Discussion in 'Journalism topics only' started by bigugly, Sep 27, 2006.

  1. bigugly

    bigugly Member

    I realize all the journalist being unbiased crap but are any of you tired of covering this? Sorry but I really think that the public is as sick of it as we are. Now it has been on the TV all day and I know that I don't want to cover it anymore? Discuss please.
     
  2. tommyp

    tommyp Member

    I'm not in sports right now, but if I'm tired of reading, watching, and hearing about it, I would think, yes, I'd be tired of covering it.
     
  3. Ace

    Ace Well-Known Member

    Me, too. It's been going on for all of 14 hours or so.
     
  4. slappy4428

    slappy4428 Active Member

    To be sick of the story is wrong. To be sick of the way the story has been played is right.
     
  5. SF_Express

    SF_Express Active Member

    I can't help but be. I've heard this cop's press conference about 10 times already on the TV over my head in the newsroom.
     
  6. Mizzougrad96

    Mizzougrad96 Active Member

    If you're sick of it now, just wait until next week before the Cowboys head to Philly...
     
  7. I'm really glad that T.O. is going to be in Philly, where the fans - who are traditionally good sports who enjoy fair competition - will give him a warm and cordial reception. They will welcome back a fallen former teammate with open arms and pump him up when he needs it most.




    Now where is that sarcasm font button???
     
  8. For a while it was on ESPN, ESPN2 and ESPNNEWS. One channel and a crawl on the others is enough.
     
  9. zagoshe

    zagoshe Well-Known Member

    Today sports journalism reached another new low. What a disgrace. The story is only being played as big as it is because ESPN has spent the last five years trying to make this egotistical, loud mouth idiot into a folk hero, even have gone so far as portraying him as some sort of sympathetic figure. It is pathetic. The message is clear -- the bigger jerk you are the bigger we'll make you into a superstar.
     
  10. SF_Express

    SF_Express Active Member

    Well, Zagoshe, I hate this story, too, but when it starts with a police report saying a prominent athlete might have taken 35 pills, I'm not sure how it was possible for the ESPN networks or anybody else to back off of it, at least for a while.
     
  11. Birdscribe

    Birdscribe Active Member

    Don't forget Colin Cowherd scrapping his entire morning show and turning it over to All TO Radio.

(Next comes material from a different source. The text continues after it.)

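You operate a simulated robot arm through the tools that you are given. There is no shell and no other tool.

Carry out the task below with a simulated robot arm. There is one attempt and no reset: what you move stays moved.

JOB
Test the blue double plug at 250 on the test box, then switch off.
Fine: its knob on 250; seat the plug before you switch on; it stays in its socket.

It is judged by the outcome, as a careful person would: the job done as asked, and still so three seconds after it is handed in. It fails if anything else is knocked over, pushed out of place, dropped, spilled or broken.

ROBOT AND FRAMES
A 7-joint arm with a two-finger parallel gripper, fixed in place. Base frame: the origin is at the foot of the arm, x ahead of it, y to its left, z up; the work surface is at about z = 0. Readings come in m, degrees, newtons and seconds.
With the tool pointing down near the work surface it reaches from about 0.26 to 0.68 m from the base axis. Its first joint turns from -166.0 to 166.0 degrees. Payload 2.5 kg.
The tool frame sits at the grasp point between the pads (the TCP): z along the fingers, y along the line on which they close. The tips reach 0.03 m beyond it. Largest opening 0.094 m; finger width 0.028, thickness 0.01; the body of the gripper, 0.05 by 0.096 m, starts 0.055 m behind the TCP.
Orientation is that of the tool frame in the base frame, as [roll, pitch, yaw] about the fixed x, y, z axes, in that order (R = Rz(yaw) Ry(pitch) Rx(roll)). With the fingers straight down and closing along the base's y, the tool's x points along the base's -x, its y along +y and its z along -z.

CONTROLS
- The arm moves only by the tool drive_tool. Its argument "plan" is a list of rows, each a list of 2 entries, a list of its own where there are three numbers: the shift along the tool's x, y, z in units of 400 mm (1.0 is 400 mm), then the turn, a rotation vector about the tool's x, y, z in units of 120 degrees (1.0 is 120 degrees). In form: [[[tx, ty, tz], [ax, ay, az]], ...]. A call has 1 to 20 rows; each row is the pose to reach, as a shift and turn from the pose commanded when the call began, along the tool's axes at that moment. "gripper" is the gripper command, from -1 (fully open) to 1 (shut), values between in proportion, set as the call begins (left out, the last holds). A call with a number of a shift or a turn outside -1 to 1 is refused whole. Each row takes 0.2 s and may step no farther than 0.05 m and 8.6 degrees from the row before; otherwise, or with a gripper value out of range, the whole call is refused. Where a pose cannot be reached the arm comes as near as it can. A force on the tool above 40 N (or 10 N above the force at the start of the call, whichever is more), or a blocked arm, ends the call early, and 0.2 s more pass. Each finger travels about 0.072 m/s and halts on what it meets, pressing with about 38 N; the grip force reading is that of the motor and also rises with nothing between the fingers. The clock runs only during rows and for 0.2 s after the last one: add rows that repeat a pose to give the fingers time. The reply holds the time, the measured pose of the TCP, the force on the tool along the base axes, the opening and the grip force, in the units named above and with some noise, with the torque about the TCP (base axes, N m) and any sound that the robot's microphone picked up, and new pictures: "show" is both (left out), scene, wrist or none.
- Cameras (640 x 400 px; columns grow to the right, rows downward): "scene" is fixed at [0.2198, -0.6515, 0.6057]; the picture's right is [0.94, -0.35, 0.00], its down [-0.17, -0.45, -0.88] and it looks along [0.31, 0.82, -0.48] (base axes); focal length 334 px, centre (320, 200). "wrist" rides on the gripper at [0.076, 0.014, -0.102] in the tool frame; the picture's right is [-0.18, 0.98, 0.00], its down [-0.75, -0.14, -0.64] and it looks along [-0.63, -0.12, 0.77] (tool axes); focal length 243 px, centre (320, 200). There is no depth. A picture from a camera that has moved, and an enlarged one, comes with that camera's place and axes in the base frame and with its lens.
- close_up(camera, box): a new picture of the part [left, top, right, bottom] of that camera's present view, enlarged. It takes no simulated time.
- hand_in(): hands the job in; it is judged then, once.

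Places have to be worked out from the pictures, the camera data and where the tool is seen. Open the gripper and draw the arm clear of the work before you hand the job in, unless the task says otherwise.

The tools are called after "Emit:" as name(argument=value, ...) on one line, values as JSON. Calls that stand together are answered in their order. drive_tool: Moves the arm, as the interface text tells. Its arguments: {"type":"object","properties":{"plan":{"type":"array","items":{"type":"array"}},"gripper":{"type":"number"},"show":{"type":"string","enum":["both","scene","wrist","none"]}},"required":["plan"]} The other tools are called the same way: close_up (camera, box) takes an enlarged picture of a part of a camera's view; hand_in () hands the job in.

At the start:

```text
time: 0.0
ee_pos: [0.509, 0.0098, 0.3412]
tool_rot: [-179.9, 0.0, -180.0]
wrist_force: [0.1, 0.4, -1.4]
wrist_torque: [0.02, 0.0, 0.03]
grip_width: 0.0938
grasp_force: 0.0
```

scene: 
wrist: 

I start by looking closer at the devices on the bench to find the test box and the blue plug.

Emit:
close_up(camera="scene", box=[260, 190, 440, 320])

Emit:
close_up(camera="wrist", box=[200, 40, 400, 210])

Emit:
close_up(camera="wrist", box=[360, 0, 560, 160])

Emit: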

    ESPN's obsession with him is at once fascinating and appalling. Perhaps someone can correct me on this, but I go back to the early, Tom Mees/Australian Rules Football/Gayle Gardner/George Grande days of ESPN and I can't remember the Worldwide ever latching onto an athlete in stalker fashion like this.
     
  12. zagoshe

    zagoshe Well-Known Member

    I am not arguing that it is a story.

    But when a story like this receives the same treatment as say, 9/11, as in round the clock, pre-empt everything else, let's talk to everyone and anyone who claims to have knowledge, let's bring in medical experts, let's talk to cops and robbers --- it is asinine.

    Contrary to what ESPN would like us to think -- the overwhelming majority of people outside of Dallas and perhaps Philadelphia couldn't give a rat's ass about Terrell Owens. He is a receiver with a big mouth.

    Case in point -- we have two sports talk radio stations here,including an ESPN affiliate and the amazing thing is, since the Dan Patrick show went off,I haven't heard word one about Terrell Owens, other than during the newscasts -not from a host, not from a caller. Nobody here is talking about it -- the reason - NOBODY HERE CARES.

    If the topic were as relevant nationally as ESPN wants to make it out to be, you'd think it would generate more than, well, silence, on the local talk shows. In today's rating's driven world of talk radio, trust me, if anyone cared this subject would be beaten into the ground.